Жизнь под властью трудовой этики Зигмунд Фрейд некогда описал как трагедию «принципа удовольствия» — изувеченного, обузданного и бесповоротно подавленного «принципом реальности». Врождённый «принцип удовольствия» направлял человеческое действие к большему чувственному удовлетворению; он безусловно сделал бы общественную жизнь невозможной, если бы на него не были наложены внешние ограничения. Благодаря угрозе принуждения между принципом удовольствия и суровой реальностью социальных правил достигается нелёгкий и напряжённый компромисс. То угнетение, которое сопровождало труд в течение значительной части истории капитализма, Фрейд обобщил как неизбежное свойство всякой цивилизации, как неизбежность, укоренённую в принципиальной направленности человеческих инстинктов к удовольствию. Массы, писал Фрейд, «ленивы и неразумны… Говоря коротко, есть две широко распространённые человеческие характеристики, отвечающие за тот факт, что нормы цивилизации можно поддерживать только с известной степенью принуждения, — а именно, что люди естественным образом не любят труд и что аргументы бесполезны против их страстей» 54.

Вывод Фрейда состоял в том, что — из-за социальной потребности в труде — всегда придётся принуждать людей к послушанию «нормам цивилизации» (то есть к социальной интеграции). Подобно многим другим обобщениям Фрейда, это утверждение представляет как универсальный «закон природы» некую констелляцию, имеющую начало (а возможно, и конец) в человеческой истории. Комбинация труда и принуждения — это действительно «социальная необходимость», однако необходимость, тесно связанная с конкретным типом социальной системы — с тем типом, для которого характерна координация человеческих действий с воспроизводством системы посредством института труда.

«Де-центрация» труда внутри индивидуального жизненного мира способна сделать вчерашние необходимости несущественными для поддержания системы и в каком-то смысле «маргинализовать» принуждение. Замена труда потребительской свободой в качестве оси, на которой вертится жизненный мир, способна радикально изменить антагонистические до тех пор отношения между принципами удовольствия и реальности. Более того, саму оппозицию между ними, в изображении Фрейда неумолимую, вполне возможно практически нейтрализовать.

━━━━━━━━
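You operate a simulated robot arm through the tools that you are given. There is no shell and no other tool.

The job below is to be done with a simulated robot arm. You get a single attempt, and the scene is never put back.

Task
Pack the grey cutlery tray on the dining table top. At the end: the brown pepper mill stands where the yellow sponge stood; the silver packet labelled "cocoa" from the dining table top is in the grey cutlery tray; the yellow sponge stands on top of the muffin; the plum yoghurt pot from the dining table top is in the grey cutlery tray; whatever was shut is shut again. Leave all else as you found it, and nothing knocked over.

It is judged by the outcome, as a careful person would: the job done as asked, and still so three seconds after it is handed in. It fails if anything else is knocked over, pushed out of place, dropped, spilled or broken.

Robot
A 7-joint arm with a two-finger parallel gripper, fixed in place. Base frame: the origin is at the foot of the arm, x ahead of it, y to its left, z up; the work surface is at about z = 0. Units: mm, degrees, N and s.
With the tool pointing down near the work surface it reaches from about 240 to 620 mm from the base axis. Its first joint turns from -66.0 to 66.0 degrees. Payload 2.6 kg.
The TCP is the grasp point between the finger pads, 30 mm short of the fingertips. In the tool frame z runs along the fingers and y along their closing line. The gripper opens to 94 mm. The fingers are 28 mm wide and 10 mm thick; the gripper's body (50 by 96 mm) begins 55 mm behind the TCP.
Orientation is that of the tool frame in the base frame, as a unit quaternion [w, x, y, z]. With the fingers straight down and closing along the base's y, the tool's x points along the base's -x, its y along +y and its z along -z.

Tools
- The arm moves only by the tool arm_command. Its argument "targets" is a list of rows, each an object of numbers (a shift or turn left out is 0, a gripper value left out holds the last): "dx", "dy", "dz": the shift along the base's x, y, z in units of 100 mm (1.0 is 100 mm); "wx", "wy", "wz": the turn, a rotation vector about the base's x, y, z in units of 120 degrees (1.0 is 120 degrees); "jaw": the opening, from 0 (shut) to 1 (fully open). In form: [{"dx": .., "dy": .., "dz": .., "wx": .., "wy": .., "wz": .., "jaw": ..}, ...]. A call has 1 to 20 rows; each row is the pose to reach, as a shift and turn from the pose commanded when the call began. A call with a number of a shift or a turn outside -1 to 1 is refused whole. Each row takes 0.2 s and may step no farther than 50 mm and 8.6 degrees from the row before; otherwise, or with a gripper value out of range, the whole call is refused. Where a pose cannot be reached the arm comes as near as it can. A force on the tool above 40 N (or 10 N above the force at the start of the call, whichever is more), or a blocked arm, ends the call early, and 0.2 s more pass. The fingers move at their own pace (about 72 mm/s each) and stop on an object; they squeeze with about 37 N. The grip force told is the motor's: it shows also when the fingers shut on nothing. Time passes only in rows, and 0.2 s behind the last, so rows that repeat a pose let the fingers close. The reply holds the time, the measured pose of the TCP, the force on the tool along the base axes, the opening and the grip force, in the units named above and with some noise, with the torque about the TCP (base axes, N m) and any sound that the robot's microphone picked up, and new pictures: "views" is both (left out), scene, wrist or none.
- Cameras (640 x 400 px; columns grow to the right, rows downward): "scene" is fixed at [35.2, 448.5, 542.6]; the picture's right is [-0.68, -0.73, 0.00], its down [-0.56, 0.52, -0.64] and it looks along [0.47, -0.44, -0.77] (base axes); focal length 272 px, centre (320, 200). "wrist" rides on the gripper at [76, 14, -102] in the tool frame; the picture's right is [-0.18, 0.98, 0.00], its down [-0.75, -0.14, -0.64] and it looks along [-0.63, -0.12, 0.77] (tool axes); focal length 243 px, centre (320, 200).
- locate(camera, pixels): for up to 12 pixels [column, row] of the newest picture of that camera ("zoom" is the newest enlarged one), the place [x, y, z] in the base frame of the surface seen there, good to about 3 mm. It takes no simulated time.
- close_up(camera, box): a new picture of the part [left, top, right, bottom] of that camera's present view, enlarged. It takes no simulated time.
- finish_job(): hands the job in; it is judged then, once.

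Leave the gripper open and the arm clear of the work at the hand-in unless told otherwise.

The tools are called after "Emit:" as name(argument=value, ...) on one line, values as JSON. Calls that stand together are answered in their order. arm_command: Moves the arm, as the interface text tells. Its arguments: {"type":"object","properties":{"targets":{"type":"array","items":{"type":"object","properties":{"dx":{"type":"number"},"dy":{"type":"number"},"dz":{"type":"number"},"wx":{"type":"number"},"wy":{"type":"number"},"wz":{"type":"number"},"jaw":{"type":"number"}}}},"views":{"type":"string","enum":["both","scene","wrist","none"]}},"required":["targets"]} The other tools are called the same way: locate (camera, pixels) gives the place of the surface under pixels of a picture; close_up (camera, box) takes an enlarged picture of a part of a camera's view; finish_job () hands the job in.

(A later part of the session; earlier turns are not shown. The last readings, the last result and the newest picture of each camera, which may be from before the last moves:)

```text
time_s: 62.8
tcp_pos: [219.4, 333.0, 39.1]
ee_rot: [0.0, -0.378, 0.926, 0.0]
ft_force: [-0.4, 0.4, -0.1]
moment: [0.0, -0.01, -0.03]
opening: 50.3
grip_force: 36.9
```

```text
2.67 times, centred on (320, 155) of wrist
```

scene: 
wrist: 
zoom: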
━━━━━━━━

Отнюдь не подавляя человеческий инстинкт удовольствия, капиталистическая система в своей потребительской фазе развёртывает его для своего собственного поддержания. Производители, руководимые принципом удовольствия, означают катастрофу для ориентированной на прибыль экономики. Однако столь же, если не более катастрофичными, оказались бы потребители, не руководимые этим же принципом. Выиграв борьбу за контроль над производством и обеспечив себе господство в этой сфере, капитал теперь может дать полную волю принципу удовольствия в мире потребления. В сущности, захват (conquest) производства остаётся обеспечен именно потому, что обнаружилась надёжная (и выгодная) отдушина для потенциально угрожающего инстинкта удовольствия.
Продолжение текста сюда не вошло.